One feature of The Long Recall will be a “Time Machine”; under this heading readers can find commentary written after the war that reflects on the events of that day. This is a space that we hope will increasingly feature contributions by regular readers of the site. We also invite readers to share links and information about additional publications and resources that we can use to make the daily aggregator richer and more representative.
There is no point in concealing the fact: The Long Recall is being assembled by a group of convinced Union loyalists. However, we hope to present Confederate views and news fairly and accurately as well. Most histories of the war scant the internal politics of the Confederacy as well as the state and local politics of the Union side. We hope that the use of local newspapers north and south will help us give readers a fuller picture of the complexity of the war than conventional histories give. We hope as well to be able to capture the human realities of the war: disrupted lives and households, the privation and the anguish of loss, the bitterness and horror of the guerilla conflicts that spread across the country, the fate of slaves gradually moving towards freedom, the stories of millions of women suddenly faced with the responsibility of feeding and clothing families and running farms in the absence of men.

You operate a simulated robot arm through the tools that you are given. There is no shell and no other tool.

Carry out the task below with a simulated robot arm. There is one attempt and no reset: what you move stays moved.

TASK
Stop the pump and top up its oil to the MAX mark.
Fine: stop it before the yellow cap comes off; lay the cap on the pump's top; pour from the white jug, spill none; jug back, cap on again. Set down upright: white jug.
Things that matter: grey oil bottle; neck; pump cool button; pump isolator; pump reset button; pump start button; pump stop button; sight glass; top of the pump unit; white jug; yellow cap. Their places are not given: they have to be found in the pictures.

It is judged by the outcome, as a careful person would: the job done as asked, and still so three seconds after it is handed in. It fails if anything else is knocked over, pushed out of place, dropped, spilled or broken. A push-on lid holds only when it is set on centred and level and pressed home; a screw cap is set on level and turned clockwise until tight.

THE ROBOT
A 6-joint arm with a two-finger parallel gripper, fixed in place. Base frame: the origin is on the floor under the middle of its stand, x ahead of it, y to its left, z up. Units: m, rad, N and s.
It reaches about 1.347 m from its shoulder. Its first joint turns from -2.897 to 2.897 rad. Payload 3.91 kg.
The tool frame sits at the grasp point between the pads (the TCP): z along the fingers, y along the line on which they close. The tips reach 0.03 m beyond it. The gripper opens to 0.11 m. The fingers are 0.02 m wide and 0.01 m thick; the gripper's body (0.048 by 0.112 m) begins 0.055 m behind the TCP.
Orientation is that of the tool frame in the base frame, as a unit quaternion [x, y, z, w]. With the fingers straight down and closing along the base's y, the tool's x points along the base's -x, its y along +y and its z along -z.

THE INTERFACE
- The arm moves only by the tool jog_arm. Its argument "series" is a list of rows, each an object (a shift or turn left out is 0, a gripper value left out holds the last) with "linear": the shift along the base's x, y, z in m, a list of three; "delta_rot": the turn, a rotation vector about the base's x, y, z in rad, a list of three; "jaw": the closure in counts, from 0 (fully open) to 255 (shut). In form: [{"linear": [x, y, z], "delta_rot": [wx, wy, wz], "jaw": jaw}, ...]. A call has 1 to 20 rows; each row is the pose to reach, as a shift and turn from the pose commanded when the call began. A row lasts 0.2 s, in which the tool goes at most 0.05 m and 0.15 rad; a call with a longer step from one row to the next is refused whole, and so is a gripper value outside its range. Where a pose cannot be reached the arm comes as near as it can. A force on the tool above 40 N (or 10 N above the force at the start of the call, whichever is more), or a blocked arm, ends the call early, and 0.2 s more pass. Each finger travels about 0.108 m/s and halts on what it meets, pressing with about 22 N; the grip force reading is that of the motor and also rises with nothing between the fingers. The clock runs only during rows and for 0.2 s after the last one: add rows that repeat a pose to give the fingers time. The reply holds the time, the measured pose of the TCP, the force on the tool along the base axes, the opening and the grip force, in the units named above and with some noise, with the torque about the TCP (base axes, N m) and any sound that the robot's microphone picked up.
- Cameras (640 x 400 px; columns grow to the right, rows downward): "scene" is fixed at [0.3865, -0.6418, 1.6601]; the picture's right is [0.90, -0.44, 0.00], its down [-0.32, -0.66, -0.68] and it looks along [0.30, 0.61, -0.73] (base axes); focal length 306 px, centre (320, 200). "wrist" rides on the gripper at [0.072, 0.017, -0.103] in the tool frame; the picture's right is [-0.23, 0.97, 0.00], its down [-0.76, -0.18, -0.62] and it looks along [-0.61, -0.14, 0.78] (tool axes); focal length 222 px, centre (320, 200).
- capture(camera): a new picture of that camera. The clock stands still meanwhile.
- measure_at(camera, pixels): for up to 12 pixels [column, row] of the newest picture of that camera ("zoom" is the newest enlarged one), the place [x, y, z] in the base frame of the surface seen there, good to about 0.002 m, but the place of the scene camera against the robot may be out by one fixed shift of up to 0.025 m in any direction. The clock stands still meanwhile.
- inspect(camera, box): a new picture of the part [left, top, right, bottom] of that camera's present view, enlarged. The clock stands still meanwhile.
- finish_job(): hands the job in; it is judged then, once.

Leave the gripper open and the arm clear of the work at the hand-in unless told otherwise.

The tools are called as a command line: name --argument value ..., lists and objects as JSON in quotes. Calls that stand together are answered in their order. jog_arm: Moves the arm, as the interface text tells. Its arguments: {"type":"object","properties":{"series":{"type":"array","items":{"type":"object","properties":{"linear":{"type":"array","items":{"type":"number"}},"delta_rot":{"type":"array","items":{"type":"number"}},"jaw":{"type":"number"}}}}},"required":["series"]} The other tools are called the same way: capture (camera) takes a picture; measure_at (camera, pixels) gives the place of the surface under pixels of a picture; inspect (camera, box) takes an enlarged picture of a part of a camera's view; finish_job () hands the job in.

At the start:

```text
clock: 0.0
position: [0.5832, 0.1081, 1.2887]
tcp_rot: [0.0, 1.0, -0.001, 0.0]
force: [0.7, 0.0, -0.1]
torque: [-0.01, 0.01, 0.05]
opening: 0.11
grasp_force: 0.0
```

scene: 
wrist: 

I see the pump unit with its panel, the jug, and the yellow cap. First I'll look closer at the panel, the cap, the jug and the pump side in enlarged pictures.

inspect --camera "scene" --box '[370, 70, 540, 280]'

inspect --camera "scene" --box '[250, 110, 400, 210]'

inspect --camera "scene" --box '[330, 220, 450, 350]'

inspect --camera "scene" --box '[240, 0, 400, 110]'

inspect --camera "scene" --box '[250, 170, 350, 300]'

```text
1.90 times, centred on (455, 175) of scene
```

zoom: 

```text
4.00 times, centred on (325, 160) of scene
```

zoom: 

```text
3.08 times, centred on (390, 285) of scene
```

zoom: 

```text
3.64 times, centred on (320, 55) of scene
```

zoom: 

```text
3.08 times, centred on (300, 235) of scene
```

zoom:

We will rely on our readers to keep us honest, fresh and well informed. If you aren’t getting the news you want, let us know. If we are neglecting an important aspect of the conflict, or being less than fair in our coverage, let us know. Over time, with your help, we can build a new kind of monument to the Civil War and to the heroism, idealism and self-sacrifice that allowed a reunited people to emerge from the conflict and preserved a legacy of liberty that is still ours today.